Beim wichtigsten Zubehör, den Ski, argwöhnen einige Trainer und Athleten Benachteiligung. Die Läufer dürfen nur Ski und Zubehör von Poolfirmen benutzen. »Die Qualität des Ski, den du bekommst«, behauptete der erfolgreichste deutsche Abfahrtsläufer der letzten Jahre, Michael Veith, »hängt davon ab, wie interessant du für den Verkauf bist.« Zuletzt war Veith uninteressant geworden, ob nun durch Formschwäche, mindere Ski oder beides. Er fuhr hinterher und trat zurück.

Die Trainer dürfen nicht einmal wirkliche oder vermeintliche Materialfehler öffentlich erörtern. »Unsere Abhängigkeit von ausländischen Firmen ist einfach zu groß«, räumte Skipool-Manager Krecek ein. Aber wegen des Leistungstiefs der deutschen Herren »fehlt mir für die Industrie das entsprechende Angebot von Rennläufern«.
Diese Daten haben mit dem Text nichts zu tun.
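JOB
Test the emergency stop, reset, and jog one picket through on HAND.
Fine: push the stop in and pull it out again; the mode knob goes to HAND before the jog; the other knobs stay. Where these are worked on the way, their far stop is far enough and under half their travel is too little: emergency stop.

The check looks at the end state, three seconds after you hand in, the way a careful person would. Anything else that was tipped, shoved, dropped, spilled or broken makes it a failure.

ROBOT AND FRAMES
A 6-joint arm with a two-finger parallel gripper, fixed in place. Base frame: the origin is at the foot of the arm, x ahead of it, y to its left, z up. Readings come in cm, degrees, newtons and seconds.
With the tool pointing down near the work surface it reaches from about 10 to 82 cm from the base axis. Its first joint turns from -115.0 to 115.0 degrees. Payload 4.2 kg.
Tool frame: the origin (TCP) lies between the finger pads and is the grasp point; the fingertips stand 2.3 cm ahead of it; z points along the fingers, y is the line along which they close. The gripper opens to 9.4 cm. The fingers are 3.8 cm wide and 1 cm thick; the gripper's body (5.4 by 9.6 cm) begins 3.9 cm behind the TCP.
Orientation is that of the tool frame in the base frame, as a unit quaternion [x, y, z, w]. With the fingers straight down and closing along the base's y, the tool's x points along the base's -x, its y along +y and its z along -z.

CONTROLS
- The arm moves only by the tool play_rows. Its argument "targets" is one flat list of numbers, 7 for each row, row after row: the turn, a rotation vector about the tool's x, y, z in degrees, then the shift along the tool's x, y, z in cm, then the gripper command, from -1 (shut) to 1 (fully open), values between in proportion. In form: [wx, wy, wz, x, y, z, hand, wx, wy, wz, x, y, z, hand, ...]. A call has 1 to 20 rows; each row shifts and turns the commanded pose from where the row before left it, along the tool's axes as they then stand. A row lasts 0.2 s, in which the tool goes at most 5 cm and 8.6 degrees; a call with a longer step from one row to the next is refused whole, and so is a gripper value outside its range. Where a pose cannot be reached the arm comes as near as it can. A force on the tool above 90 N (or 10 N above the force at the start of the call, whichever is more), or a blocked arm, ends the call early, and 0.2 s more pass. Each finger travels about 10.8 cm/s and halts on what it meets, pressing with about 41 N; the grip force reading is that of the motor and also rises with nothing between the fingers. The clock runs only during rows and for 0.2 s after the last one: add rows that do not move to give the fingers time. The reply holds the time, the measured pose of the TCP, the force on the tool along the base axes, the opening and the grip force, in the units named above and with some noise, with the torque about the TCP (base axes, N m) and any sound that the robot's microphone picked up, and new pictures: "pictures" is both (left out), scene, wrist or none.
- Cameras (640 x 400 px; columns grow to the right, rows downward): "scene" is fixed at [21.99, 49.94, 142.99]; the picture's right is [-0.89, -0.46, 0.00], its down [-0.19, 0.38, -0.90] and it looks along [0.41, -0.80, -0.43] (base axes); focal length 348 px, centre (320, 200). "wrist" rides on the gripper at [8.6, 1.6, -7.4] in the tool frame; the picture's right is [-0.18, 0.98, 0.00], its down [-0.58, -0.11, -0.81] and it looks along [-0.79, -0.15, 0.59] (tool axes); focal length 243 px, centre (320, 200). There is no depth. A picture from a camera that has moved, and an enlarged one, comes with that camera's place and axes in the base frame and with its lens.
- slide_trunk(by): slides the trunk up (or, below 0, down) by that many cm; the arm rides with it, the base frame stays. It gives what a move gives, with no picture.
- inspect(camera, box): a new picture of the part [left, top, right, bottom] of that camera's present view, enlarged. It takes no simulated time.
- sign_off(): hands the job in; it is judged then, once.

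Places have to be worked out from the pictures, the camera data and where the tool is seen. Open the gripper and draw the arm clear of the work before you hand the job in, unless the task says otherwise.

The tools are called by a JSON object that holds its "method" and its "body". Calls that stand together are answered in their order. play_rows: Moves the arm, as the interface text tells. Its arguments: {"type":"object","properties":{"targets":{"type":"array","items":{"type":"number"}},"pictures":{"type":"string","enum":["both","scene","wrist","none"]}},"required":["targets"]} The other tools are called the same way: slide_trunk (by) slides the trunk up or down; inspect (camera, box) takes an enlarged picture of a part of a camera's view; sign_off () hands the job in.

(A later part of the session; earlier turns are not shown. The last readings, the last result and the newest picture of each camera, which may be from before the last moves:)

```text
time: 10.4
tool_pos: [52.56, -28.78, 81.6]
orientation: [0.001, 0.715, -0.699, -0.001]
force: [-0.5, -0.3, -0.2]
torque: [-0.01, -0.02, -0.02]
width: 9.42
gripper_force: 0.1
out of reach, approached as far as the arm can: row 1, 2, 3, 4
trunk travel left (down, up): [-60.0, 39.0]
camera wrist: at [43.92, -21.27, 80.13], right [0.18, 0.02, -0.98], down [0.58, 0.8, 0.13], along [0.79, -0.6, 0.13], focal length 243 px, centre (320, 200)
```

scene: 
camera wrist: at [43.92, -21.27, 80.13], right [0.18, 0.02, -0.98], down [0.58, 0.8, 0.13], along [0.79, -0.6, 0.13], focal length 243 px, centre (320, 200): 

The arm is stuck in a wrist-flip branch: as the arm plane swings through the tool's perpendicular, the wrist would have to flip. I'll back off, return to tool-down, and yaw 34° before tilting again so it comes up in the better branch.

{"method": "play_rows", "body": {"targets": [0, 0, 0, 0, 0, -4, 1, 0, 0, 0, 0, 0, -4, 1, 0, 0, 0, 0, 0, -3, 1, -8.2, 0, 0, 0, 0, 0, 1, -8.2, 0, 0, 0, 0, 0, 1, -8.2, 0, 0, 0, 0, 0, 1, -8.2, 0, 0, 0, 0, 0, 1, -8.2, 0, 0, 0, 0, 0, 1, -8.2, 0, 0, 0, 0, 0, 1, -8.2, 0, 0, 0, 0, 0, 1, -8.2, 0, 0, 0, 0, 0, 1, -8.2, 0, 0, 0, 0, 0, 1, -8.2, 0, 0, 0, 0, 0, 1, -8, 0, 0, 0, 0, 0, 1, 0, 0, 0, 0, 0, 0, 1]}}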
Siegchancen billigen die Experten nur noch der Damenmannschaft mit den Epple-Schwestern Irene und Maria oder Christa Kinshofer zu. Aus der im letzten Winter so erfolglosen Herrenmannschaft trat außer Veith auch Abfahrer Sepp Ferstl zurück, der hin und wieder Siegpunkte im Weltcup erkämpft hatte. Auch für den Slalomstar Christian Neureuther, dessen Comeback die Funktionäre stoppten, weil er nicht den richtigen Pool-Pullover trug, fand sich bislang kein Ersatz.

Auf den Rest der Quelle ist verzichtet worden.